UTEP's Walden celebrates like he won the Natty, as he should

UTEP Miners head coach Scotty Walden got a Gatorade bath and was carried on his players' shoulders... for getting to 1–6. Save it, celebration police, Wednesday night was a worthy moment.

When the final buzzer sounded on UTEP's 30-21 win over FIU, the Miners showered head coach Scotty Walden in a Gatorade bath and carried him on their shoulders. 

"I feel like we just won a national championship; I don't care what nobody says," Walden told the CBS Sports Network in a postgame interview. 

UTEP improved its record to 1–6 on Wednesday night, but going 357 days without a win makes it difficult to care about the celebration police. Every Miner player lined up to sing the school's fight song; some even jumped into the student section, but none wanted to leave the Sun Bowl. They'd endured six long weeks to get to this moment.

The Walden era has mastered the bark off the field, but the FIU game was one of the first times it showed bite on the field.

The Orange Swarm defense, predicated on creating havoc, intercepted three different FIU quarterbacks and had eight tackles for loss. Meanwhile, the Blue Blaze offense, which couldn't find a spark for six games, scored 30 points and sustained drives. UTEP had a 10-play, 76-yard drive, which gave them a fourth-quarter lead they'd never squander.

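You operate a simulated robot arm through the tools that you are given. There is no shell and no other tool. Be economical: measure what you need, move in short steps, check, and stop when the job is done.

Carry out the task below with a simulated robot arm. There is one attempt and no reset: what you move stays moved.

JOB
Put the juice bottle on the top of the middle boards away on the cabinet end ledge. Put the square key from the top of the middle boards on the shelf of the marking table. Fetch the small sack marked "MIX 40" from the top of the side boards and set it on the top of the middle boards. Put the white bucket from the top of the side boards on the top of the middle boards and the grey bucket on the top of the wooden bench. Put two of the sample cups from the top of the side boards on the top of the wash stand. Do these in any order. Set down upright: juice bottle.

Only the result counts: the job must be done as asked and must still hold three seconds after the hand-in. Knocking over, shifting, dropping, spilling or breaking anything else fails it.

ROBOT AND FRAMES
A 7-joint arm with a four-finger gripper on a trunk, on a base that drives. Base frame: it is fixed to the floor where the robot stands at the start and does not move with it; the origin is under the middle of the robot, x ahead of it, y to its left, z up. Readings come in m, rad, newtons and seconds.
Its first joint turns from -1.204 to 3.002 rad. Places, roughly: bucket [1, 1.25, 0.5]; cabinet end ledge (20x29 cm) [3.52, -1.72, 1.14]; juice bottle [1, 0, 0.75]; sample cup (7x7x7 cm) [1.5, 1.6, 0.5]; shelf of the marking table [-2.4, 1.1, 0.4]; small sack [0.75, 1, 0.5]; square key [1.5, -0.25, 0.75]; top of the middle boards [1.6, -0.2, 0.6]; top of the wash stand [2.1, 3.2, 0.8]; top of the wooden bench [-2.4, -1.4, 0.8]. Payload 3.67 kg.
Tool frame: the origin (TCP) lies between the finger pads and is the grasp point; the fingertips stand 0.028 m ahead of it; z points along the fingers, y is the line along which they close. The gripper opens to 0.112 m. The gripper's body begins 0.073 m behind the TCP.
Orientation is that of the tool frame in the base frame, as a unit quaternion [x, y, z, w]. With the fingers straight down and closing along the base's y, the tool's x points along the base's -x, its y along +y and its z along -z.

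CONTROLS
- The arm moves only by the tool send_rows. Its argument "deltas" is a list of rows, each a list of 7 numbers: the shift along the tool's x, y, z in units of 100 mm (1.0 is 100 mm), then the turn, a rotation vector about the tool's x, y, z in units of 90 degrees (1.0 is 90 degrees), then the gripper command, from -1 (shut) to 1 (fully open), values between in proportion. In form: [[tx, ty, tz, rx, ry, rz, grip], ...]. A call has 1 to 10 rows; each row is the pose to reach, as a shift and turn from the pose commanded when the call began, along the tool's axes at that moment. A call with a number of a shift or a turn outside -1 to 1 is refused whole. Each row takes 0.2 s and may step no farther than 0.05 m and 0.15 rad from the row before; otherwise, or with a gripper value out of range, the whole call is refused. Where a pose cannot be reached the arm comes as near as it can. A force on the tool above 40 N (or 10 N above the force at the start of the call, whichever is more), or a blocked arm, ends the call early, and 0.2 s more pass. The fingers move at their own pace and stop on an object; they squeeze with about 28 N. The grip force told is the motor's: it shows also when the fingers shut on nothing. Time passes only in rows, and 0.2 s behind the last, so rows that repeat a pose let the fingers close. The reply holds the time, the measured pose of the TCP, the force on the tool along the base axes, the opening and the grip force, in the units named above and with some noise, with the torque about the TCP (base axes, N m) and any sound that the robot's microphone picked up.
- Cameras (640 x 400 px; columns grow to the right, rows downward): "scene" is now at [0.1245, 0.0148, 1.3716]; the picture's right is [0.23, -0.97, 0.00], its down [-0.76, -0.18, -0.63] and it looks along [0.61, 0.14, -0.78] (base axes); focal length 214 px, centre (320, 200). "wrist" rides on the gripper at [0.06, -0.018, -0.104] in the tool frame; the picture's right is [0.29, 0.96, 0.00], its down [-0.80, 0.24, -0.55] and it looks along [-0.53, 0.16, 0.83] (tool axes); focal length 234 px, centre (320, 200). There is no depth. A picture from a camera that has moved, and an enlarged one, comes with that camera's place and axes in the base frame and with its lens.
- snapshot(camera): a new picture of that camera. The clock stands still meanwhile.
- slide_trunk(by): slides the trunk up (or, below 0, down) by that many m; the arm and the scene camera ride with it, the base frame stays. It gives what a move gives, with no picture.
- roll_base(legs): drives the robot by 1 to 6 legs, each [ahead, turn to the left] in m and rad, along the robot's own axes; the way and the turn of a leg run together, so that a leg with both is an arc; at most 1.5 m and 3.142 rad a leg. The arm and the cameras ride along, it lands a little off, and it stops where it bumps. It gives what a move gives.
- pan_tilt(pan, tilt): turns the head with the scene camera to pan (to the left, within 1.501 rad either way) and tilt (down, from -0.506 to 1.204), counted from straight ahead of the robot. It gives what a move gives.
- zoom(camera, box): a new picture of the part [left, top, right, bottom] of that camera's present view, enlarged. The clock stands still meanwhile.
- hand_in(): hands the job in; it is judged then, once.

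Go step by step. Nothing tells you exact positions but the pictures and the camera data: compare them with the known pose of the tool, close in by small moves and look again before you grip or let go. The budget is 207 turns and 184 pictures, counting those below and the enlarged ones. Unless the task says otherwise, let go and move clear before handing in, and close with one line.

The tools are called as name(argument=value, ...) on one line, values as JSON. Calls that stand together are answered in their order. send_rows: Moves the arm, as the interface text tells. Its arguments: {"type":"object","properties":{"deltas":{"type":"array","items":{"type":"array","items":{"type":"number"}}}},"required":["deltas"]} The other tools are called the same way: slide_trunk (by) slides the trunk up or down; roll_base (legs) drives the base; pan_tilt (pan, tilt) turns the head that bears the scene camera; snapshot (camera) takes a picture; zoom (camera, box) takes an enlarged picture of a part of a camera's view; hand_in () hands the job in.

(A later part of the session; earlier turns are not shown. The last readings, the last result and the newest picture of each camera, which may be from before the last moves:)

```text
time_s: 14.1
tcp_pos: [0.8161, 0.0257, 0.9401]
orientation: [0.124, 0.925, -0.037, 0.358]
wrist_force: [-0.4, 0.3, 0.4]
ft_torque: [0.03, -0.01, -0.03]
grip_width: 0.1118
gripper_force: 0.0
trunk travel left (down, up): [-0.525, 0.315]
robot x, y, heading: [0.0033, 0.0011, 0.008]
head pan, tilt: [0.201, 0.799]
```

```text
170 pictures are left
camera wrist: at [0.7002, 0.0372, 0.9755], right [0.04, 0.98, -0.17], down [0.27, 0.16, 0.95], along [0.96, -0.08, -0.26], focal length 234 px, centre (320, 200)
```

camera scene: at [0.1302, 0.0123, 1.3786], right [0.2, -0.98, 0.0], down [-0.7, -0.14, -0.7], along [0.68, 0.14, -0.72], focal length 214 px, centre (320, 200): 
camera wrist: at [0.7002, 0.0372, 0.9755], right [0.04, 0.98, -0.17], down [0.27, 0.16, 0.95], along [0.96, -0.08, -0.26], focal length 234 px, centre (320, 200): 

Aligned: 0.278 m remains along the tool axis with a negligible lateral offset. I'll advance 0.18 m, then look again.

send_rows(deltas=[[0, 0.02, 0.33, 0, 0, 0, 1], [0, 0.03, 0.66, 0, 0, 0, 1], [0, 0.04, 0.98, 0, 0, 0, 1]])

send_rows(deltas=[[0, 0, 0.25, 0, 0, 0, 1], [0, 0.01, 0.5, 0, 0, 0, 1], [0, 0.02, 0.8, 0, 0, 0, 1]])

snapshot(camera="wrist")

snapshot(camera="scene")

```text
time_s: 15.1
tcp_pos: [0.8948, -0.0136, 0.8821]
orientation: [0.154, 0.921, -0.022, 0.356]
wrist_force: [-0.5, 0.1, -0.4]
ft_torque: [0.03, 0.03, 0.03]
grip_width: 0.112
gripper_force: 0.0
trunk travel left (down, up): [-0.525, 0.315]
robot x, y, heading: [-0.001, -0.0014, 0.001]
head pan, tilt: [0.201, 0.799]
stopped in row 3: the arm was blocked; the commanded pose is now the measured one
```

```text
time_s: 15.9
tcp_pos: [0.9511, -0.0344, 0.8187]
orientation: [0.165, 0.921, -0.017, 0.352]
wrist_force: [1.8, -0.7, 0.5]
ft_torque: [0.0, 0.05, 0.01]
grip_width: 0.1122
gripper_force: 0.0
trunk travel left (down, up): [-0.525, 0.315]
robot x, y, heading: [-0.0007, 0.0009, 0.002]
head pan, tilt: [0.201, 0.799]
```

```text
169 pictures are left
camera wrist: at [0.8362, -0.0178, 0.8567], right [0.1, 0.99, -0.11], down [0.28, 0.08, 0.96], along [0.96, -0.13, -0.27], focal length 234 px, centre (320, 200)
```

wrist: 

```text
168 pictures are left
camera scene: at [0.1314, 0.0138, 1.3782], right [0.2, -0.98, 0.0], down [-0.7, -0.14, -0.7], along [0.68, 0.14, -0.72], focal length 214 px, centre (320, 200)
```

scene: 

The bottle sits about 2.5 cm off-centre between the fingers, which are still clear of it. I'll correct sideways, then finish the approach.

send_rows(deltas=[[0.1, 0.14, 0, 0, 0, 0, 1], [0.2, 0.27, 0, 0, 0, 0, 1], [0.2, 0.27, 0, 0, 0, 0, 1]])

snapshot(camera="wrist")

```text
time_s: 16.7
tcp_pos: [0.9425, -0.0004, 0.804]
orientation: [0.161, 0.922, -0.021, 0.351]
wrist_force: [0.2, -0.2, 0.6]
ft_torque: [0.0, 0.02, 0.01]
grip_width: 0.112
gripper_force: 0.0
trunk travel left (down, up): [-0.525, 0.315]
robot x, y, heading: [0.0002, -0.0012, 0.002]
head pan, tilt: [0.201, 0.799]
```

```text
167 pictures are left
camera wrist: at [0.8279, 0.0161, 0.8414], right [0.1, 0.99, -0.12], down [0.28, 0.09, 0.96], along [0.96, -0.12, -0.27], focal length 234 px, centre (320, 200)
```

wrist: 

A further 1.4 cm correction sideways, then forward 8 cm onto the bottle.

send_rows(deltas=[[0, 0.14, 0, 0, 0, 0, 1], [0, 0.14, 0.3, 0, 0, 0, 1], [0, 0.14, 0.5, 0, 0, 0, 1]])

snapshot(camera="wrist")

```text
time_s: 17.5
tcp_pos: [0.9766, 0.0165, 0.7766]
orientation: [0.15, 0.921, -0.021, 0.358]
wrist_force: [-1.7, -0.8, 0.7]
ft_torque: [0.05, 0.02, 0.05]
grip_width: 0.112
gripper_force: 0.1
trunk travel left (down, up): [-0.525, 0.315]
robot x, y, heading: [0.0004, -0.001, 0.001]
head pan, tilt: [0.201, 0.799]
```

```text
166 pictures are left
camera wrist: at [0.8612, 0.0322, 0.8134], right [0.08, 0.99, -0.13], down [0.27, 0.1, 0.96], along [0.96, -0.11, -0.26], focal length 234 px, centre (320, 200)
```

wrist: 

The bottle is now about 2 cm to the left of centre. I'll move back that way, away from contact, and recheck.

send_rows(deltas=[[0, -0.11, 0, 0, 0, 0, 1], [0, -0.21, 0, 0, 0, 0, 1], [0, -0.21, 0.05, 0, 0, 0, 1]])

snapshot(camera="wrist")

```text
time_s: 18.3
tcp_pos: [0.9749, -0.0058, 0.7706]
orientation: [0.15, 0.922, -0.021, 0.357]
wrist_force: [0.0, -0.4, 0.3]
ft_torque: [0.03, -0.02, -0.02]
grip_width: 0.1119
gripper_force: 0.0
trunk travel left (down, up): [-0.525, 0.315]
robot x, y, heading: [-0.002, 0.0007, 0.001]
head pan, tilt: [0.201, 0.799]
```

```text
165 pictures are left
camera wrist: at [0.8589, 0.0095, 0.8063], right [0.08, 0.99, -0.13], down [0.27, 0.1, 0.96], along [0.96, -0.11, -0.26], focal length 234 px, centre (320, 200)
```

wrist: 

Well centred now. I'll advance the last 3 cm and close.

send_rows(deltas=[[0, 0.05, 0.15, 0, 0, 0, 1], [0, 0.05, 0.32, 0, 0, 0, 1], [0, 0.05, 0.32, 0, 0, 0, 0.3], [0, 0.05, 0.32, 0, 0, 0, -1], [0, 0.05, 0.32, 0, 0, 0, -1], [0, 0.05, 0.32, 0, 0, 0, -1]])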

Nine of those play calls were handoffs where FIU's defensive line was too off balance to react becuase of the frenetic tempo. 

But for Walden's tenure in El Paso, at a program which hasn't won a bowl game since 1967, the bark is part of the bite. Dave Campbell'sTexas Football wrote in UTEP's summer magazine preview that the final record this season wouldn't matter in the long run as much as the attitude displayed. UTEP could've shaken hands, exchanged a few laughs and jogged off the field. The celebration proved this UTEP team had stayed invested during a trying first half of the season, where they went over a month without even leading a game.

"I tell them every week, 'The number one thing I want as a head coach, I want to see them happy,'" Walden said. "These boys are going to be happy tonight. Our coaches are going to be happy tonight."

Some will say it was just a win over a 2–4 FIU team on a Wednesday night. But it was more important than that.